Cottage cluster housing could help ease the local housing crunch, but a number of barriers discourage developers from building it, according to a new report prepared for the City Club of Corvallis.
In the first white paper created specifically for the club, the Oregon State University Policy Analysis Laboratory — known as OPAL — investigated the potential of cluster housing to provide affordable dwellings for Corvallis-area residents as well as the challenges that may be preventing it from being built.
OPAL staff members Allison Daniel, Rebekah Degner and Alexa Diaz, all graduate students at OSU, spent seven months sifting through published research and interviewing housing developers, city employees and community members to produce the 28-page report, which they presented at Tuesday’s meeting of the City Club.
As the name implies, cottage cluster housing is defined as small (less than 1,000 square feet) detached homes clustered around a central common space. Each cottage is individually owned, and the common areas are generally managed by a homeowners association or similar entity.
Because of their higher density, clustered cottages have smaller per-unit land costs than single-family homes and are said to foster a sense of community among residents.

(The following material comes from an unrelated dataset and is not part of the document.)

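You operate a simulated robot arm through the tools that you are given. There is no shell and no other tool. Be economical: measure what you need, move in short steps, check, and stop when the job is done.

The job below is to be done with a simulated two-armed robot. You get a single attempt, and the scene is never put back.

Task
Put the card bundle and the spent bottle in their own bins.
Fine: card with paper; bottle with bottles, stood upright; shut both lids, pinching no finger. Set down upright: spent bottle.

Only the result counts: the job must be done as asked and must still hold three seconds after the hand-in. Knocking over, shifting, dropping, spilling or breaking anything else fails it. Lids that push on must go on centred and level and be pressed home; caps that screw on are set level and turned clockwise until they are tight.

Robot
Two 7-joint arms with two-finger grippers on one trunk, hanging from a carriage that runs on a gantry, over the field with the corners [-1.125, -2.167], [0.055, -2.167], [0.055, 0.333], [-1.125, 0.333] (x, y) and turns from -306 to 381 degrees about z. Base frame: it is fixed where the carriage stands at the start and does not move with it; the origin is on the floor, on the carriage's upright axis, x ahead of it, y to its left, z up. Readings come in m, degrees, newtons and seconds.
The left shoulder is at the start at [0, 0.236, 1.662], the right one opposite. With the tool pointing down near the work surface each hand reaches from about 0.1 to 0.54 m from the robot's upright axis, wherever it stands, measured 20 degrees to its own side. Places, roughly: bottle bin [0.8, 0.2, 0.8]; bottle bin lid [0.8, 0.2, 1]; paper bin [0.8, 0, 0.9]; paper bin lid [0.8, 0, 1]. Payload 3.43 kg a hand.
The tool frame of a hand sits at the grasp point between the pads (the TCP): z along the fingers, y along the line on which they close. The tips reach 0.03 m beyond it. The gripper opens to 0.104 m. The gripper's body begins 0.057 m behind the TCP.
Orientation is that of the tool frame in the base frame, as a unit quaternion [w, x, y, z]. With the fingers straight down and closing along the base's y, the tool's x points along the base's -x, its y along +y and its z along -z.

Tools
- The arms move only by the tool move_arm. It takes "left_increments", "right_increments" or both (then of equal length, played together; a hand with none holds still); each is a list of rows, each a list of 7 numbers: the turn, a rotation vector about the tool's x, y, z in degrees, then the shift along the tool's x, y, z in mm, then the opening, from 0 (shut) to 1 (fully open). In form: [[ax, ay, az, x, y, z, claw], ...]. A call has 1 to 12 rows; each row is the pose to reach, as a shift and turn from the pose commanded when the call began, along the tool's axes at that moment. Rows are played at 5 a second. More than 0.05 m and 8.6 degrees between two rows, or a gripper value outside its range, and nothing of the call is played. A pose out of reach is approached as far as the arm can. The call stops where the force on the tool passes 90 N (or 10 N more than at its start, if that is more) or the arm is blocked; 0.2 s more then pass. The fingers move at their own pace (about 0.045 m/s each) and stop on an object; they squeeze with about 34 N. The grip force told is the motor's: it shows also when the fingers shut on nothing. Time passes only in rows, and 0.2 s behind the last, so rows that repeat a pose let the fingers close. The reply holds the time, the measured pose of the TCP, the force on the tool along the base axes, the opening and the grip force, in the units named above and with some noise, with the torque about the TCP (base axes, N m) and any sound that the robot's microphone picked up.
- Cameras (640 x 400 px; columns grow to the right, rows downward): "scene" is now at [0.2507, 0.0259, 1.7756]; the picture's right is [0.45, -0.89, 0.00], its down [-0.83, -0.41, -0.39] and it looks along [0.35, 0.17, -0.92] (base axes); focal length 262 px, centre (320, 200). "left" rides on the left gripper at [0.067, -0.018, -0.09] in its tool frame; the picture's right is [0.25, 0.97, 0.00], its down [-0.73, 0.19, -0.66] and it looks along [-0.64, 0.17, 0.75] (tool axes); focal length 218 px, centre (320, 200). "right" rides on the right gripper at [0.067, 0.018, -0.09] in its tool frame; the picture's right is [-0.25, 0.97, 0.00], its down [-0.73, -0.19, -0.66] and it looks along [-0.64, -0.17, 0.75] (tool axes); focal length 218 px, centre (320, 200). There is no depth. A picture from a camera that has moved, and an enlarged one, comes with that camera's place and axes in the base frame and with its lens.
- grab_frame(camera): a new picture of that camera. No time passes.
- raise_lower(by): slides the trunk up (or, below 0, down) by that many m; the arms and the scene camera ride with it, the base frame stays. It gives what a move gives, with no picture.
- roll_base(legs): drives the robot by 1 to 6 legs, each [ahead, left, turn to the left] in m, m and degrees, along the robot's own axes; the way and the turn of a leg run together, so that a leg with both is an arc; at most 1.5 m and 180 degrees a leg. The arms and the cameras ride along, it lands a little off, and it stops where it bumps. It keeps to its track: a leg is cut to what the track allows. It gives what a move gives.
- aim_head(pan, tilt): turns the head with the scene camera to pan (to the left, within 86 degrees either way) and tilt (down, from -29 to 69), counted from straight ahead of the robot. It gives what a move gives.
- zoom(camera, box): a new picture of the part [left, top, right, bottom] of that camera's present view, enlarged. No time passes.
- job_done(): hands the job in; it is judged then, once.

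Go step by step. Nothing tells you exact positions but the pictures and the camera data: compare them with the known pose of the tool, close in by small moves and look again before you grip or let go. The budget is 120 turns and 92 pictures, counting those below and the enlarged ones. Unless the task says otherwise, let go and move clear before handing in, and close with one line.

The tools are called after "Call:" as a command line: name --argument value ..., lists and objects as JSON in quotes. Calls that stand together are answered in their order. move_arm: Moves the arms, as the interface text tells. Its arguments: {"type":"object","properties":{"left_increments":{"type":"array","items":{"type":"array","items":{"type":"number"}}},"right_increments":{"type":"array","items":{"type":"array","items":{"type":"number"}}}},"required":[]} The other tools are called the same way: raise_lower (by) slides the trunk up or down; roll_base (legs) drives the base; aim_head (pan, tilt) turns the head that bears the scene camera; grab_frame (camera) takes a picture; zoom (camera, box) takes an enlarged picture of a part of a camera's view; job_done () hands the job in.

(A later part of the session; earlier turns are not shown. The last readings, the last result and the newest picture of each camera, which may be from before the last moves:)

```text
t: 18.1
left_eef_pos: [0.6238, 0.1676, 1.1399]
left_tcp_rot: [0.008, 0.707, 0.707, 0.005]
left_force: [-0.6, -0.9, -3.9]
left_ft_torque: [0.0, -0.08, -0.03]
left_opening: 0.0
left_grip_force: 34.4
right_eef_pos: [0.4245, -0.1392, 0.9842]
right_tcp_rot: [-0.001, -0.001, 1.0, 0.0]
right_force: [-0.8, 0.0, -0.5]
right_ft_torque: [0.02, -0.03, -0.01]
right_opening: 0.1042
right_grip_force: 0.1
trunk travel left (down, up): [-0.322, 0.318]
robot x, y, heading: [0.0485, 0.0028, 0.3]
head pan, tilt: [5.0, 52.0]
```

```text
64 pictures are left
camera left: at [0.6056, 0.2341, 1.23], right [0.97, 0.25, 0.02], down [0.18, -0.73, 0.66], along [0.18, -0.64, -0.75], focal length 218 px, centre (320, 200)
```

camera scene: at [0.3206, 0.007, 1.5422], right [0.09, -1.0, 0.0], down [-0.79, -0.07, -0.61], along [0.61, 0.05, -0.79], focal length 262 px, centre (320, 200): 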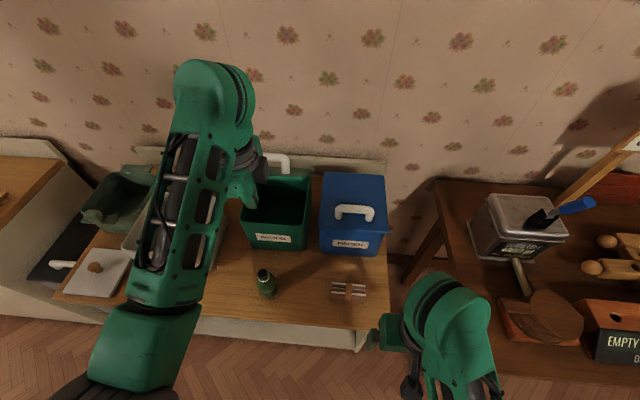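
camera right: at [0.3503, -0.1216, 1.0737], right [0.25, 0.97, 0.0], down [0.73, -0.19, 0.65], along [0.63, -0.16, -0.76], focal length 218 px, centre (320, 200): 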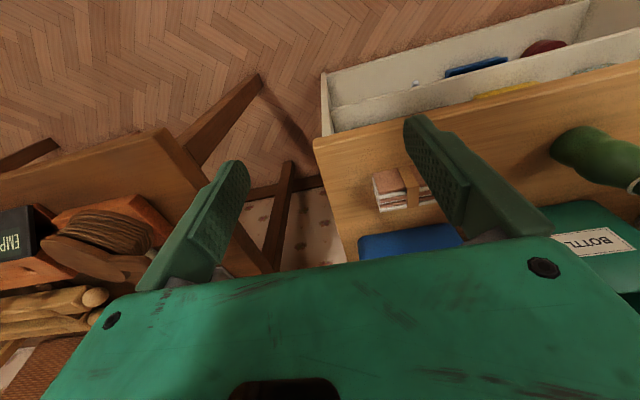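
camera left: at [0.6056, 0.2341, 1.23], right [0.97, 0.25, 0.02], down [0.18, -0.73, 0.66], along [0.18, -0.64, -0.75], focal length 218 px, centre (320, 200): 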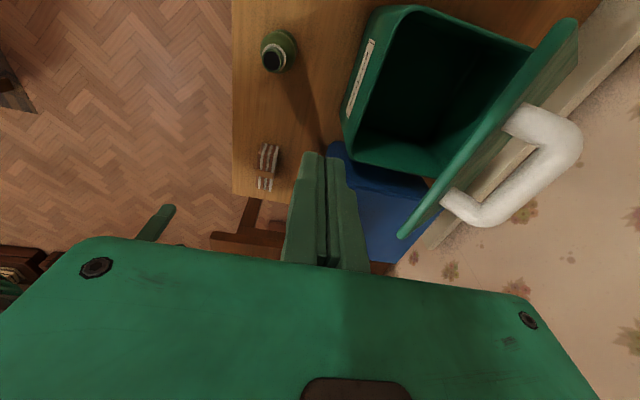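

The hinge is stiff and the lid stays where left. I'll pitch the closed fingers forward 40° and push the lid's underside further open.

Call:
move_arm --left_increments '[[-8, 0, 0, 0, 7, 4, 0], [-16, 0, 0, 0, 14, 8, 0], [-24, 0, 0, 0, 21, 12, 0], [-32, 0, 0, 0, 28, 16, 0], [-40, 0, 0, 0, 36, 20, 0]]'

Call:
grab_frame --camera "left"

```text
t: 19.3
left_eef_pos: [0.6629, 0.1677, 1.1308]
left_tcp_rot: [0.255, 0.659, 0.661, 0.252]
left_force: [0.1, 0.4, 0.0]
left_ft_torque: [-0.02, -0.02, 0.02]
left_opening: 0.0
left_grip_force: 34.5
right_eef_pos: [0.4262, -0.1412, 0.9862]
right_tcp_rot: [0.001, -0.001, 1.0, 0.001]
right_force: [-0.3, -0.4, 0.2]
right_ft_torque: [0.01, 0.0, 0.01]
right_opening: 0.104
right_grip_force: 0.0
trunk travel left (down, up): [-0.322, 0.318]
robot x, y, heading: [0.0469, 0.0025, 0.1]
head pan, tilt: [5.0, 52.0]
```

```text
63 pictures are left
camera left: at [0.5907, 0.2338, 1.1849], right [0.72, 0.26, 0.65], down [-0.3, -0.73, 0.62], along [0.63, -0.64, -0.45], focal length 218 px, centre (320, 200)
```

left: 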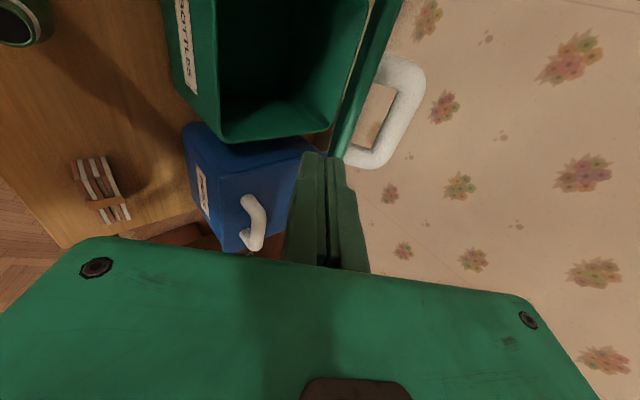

“Cottage cluster housing is a great option for aging populations looking to downsize, new families and young professionals,” said Diaz.
But even though the Corvallis land development code allows this type of housing in several residential zones, no such developments are being built here.
According to the OPAL report, several factors come into play, including ambiguous language in the city code, a limited supply of available land and development cost issues.
The lack of land availability could be addressed by annexing more land, but under the Corvallis charter, that requires a vote of the people, effectively preventing the city from taking action to expand its land base.
“That is a major factor,” Degner said.
For developers, there are several cost drivers that make building cottage cluster housing problematic, she said. One is the fact that systems development charges must be paid for each unit in the cluster because each is considered a freestanding home, but the sales price is lower than for a traditional single-family residence. The time it takes to obtain the various permits and land-use approvals required to build cluster housing also add to the cost for developers.
“It’s more profitable to build one large house,” Degner said.
Another potential hurdle: opposition from neighbors. A case study of a proposed cluster development in Adair Village found owners of traditional single-family homes in the area were against the project.
The report recommends several incentives to encourage the construction of cottage cluster housing in Corvallis, including:
• Density bonuses, which would allow more units per acre in a given residential zone.
• Fee waivers or reductions for cluster housing.
• Streamlining the land-use approval and permitting process and providing clear timelines.
• Expanding the land supply through annexation.
But the report is also careful to note that none of these things will work without strong support from the community.
Former Corvallis Mayor Julie Manning, who led the City Club committee that made the research proposal to OPAL and moderated Tuesday’s discussion, underscored that point.
“In thinking about our city here it seems many great ideas are built from the ground up, starting with a supportive community,” Manning said.
While the cluster housing report is the first white paper produced for the City Club of Corvallis, it probably won’t be the last. The club intends to propose other research topics to OPAL in the future, Manning said.